The shrimp meat was transported home with much fanfare. A little lime juice, some garlic and peanut butter and olive oil, a bit of egg and some rice noodles, and more magic happened: Pad Thai! (I would have taken a picture, but we "disappeared" it too fast.)




I'm enjoying our experiments with agricultural alchemy. Maybe next week, I'll go looking for that other transformative substance: the fabled Philosopher's Scone.

Sunday, January 9, 2011

Pay It Forward!

Over a year ago, MamaPea hooked me in to the fun. Now it's my turn.

RESOLUTION

Despair comes all too easy--grim and goth and oh-so-hip--
Cynicism is the fashion of the day.
Pollyannas make folks queasy: "Darken up, Girl! Get a grip!"
But I declare: I'm going out to play.

Hope is harder. How it stretches the weak muscles of the mind.
How we ache with angst as spirits reach and grow!
How we wonder, wander, bend as our fashioned fears unwind,
Giving grace the shape of all the seeds we sow.

Now's the season for beginnings. Life's returning with the sun.
Time to laugh in fear's false face; be a creator!
To receive a handmade gift, post a comment! Join the fun!
The first three will win, and Pay It Forward later!

Wednesday, January 5, 2011

In Like Flynn!

It's the new year, and we're feeling bullish about the farm. You see, today is the twelfth day of Christmas, and a farmer from Northern Maine delivered a very special present to Iona and Maisie, our two Scottish Highland cows. His name--and I am NOT making this up--is Errol Flynn. This two-year-old blonde beauty has already been a hit with the heifers in his hometown, and we're hoping he'll help our cows produce some fine calves of their own.
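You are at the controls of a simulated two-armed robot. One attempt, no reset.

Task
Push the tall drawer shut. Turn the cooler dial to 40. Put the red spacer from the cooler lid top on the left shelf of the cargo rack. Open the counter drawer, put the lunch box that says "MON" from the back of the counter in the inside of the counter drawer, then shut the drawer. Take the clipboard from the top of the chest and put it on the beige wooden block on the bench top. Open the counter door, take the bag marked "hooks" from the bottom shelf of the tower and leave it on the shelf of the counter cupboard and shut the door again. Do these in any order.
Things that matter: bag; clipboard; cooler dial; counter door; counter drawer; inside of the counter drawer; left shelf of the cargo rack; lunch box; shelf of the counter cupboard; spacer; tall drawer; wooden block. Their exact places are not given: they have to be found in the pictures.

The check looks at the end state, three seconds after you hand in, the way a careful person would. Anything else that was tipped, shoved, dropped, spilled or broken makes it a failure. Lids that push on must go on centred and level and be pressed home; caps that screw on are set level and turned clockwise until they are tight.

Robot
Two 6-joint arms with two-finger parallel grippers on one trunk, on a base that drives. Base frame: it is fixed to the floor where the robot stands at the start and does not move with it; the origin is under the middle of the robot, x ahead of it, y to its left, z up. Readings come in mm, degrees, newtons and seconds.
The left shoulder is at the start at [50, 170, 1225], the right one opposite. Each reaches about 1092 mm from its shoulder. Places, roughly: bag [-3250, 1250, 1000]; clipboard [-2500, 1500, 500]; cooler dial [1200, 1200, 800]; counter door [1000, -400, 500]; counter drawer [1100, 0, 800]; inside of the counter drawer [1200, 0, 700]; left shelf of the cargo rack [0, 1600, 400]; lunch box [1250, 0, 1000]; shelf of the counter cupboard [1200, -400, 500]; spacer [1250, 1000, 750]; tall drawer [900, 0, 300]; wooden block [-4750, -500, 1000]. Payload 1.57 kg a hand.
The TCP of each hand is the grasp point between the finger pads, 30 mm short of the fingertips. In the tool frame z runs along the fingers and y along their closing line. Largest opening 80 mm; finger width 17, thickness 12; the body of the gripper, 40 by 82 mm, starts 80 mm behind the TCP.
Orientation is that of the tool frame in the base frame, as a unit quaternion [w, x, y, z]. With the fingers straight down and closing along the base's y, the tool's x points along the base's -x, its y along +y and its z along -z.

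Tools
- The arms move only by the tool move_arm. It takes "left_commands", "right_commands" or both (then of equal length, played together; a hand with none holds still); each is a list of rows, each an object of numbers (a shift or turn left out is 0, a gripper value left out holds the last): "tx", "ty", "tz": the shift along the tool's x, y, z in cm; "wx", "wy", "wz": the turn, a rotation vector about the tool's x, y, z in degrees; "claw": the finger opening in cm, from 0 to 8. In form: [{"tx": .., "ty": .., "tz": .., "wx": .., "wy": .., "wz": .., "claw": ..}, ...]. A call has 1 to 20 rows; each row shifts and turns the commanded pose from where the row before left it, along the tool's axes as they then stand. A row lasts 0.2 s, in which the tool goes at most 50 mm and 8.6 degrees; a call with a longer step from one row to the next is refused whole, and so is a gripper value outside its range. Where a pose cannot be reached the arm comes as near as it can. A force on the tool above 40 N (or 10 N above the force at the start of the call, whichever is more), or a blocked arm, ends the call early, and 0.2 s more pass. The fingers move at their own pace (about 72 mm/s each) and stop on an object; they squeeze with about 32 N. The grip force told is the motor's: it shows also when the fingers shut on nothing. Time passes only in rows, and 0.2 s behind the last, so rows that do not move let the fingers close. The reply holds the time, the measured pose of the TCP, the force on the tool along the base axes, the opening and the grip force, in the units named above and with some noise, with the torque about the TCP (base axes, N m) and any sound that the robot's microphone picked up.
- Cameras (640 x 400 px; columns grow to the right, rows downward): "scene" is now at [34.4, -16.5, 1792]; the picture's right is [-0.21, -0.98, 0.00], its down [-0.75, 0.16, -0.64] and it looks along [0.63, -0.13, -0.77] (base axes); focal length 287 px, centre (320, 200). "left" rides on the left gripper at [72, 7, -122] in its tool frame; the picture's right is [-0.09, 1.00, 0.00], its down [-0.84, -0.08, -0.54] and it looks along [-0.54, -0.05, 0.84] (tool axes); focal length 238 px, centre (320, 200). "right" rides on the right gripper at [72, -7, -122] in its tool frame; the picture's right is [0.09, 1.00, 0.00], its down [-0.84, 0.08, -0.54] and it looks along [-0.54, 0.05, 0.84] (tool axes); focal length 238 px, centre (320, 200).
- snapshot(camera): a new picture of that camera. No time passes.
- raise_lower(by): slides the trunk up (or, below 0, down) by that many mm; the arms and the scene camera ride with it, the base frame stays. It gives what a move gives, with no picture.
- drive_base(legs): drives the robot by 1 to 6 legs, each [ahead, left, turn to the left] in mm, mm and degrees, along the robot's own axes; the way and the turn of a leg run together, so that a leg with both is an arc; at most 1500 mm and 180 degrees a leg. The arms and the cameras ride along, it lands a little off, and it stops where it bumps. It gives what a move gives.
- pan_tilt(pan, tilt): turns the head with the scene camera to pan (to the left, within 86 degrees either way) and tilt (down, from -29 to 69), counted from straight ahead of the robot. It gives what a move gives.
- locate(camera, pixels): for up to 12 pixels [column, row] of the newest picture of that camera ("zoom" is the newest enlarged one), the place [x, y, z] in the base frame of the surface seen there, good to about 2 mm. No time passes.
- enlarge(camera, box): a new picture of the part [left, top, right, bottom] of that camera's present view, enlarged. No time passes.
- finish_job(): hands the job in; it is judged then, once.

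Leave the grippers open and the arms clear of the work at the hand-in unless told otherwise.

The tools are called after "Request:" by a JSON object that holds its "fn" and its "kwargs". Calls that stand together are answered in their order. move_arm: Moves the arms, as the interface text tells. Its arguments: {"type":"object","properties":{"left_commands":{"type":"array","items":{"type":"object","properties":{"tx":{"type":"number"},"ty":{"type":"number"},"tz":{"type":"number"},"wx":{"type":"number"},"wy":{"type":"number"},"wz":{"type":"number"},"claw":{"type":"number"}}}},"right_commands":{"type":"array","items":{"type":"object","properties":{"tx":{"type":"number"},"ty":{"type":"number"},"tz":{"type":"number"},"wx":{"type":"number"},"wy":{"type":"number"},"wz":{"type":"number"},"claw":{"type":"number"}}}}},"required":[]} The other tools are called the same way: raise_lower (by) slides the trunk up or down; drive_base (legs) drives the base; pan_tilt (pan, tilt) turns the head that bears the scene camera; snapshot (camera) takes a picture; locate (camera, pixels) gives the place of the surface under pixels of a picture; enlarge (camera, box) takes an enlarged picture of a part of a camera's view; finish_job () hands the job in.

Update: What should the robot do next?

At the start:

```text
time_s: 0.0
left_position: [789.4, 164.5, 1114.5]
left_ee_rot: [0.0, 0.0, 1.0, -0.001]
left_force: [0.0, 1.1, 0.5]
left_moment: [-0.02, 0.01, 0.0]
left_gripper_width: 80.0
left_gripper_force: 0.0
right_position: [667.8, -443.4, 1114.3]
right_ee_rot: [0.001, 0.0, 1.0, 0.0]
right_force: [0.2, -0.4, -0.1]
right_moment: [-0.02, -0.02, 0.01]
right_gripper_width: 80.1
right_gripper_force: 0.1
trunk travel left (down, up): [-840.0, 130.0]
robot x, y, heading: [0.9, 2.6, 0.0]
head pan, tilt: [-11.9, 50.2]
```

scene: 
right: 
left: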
We intend to keep him around for a couple of years as a herdsire, then sell him on to someone else who needs a fine new bull for their cattlefold.
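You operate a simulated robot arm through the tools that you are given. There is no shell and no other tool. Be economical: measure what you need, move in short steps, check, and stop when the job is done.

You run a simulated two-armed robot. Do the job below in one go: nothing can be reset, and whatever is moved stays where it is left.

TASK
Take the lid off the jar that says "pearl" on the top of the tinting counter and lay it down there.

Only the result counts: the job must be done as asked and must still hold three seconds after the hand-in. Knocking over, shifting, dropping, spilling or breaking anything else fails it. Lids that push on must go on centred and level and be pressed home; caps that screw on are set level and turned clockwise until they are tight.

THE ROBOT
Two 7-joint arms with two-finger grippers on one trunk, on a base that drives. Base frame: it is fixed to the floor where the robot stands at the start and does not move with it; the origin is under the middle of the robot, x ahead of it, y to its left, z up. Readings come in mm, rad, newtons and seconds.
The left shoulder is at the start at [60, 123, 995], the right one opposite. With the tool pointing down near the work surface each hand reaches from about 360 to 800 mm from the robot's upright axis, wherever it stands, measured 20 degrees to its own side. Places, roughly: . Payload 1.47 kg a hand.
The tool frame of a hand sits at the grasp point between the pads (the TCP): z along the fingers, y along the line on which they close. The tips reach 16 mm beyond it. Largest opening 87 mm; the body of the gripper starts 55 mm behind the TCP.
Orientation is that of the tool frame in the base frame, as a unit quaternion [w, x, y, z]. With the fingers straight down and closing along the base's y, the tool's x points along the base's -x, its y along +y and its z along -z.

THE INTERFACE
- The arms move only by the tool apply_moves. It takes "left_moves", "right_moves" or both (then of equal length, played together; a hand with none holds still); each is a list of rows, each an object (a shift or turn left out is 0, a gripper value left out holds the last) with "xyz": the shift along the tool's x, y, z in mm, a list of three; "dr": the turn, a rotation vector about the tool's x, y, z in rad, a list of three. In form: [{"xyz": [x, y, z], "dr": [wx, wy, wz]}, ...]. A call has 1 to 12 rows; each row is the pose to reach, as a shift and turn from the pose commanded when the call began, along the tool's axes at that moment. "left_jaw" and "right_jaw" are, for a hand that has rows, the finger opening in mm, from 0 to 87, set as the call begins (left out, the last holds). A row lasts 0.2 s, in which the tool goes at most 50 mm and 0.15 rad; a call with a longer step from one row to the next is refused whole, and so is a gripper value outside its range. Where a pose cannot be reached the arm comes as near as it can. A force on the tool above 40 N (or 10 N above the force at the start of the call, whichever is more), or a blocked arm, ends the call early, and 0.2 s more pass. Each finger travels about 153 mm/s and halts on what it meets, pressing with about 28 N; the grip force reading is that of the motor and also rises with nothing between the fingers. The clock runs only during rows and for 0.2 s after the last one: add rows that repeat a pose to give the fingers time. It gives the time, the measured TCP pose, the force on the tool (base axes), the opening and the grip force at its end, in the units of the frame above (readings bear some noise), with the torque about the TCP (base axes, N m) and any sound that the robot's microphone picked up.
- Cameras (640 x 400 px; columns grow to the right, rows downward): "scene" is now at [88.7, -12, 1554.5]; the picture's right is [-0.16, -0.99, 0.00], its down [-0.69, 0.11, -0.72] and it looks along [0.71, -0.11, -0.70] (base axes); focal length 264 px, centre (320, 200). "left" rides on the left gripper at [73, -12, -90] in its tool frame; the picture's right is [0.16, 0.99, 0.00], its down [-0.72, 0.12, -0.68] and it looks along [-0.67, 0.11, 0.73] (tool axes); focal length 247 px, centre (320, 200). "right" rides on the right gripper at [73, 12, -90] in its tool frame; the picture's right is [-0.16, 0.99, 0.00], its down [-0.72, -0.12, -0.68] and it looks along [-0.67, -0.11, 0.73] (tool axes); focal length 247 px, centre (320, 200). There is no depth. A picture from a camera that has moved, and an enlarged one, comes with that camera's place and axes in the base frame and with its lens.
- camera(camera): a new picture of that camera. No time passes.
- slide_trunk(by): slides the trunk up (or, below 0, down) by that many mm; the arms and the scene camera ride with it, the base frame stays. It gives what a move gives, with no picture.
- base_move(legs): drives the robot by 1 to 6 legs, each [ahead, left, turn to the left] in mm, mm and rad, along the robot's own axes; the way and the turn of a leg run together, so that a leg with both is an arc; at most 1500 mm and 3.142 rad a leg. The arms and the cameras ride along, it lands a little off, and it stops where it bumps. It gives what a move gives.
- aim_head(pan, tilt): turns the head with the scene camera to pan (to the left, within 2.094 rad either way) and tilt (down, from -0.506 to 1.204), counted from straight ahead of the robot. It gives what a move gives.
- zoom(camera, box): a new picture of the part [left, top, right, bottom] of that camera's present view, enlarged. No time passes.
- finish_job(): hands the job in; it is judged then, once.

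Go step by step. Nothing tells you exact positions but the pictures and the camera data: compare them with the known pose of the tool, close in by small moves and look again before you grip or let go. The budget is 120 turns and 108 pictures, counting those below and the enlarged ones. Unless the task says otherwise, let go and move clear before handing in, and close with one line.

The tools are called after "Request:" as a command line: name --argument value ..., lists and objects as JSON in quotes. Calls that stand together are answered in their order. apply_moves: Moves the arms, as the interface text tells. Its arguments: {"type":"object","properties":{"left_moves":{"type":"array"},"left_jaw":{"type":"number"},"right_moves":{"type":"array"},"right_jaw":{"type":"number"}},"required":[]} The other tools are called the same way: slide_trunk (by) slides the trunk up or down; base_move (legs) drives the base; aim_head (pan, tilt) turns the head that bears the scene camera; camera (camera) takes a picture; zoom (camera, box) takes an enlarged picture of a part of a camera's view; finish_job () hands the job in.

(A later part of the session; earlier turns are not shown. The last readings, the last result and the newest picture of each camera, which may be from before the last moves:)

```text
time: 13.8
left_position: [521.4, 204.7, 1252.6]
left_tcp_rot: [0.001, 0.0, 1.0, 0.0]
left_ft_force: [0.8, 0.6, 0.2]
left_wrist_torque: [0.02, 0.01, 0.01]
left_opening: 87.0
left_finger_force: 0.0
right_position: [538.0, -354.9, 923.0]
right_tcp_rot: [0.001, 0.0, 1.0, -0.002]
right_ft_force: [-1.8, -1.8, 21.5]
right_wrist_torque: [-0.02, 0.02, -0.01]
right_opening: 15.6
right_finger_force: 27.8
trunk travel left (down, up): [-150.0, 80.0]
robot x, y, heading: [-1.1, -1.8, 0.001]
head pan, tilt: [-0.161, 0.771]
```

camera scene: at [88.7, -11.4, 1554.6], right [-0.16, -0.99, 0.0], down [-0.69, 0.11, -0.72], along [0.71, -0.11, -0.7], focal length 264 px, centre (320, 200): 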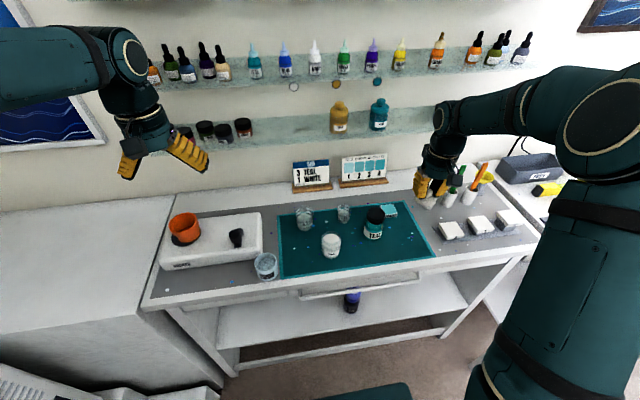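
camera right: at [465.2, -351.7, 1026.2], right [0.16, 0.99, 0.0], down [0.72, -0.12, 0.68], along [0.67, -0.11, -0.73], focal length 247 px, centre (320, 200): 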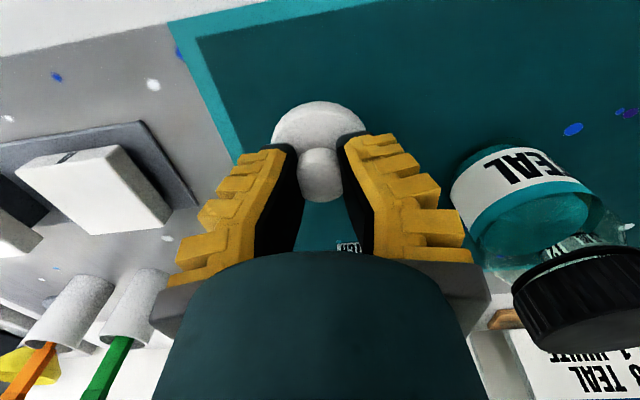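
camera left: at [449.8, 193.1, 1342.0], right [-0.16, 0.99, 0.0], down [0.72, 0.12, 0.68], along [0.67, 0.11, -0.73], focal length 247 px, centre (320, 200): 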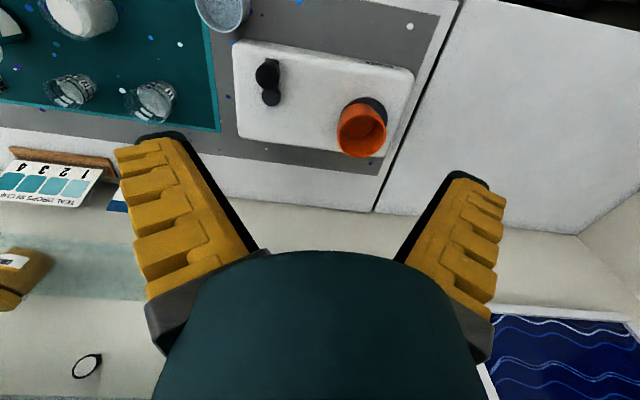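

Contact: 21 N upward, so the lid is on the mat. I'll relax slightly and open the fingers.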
Welcome home, Errol! We hope you like our farm...and we hope Iona and Maisie like YOU. Here's a little glimpse into their getting-acquainted session, filmed about five minutes after he stepped out of the trailer and was led peaceably down into the pasture wearing a halter. (We're thrilled that he's halter-broke, in addition to his other good qualities. His breeder did some excellent work with him and we can tell he's been handled regularly and well.) She slipped the halter off him once he was inside the pasture gate, then we all stepped back to watch. Want to share in the fun?

Here you go:

Wednesday, December 29, 2010

Corners!

Did you ever play that game? On long car trips with my family--and church youth group trips as I got older--us back-seaters would watch for tight curves in the road, then call out "Corners!" and lean hard into the turn, giggling as we squished together towards one side or the other. If you were the unfortunate person to bear the brunt of the squish, you could always squish back on the next opposing curve. The best place to be was in the middle, cozily sandwiched between the two squish-initiators. There you could feel both of them leaning into you, all of you laughing together. There you could participate equally in every round, protected from the game's rough edges by the bolstering presence of siblings or friends.

Last week, on the eve of the winter solstice, a friend posted the following on Facebook: "Everyone in the northern hemisphere: We're headed into the turn, so lean to the inside and let's get this marble headed back toward yon star!" It was a delightful image: a game of corners on a cosmic scale.

There have been plenty of hard turns on our wild ride. A few months back, we found a wide spot in the road, pulled over to consider the view, and then invited two other pilgrims to share our ride. To clarify: we found ourselves two fine young farmhands, a young couple of hopeful farmers who need a place to test their agricultural aptitude. They moved in to our "spare" room (who needs an office, anyway?) shortly before Christmas. Within a few days they'd rolled up their sleeves and demonstrated their commitment by taking over afternoon chores and splitting a winter's worth of firewood. One of them headed into our woods to inventory local flora & fauna while the other lent a hand with pig-butchering.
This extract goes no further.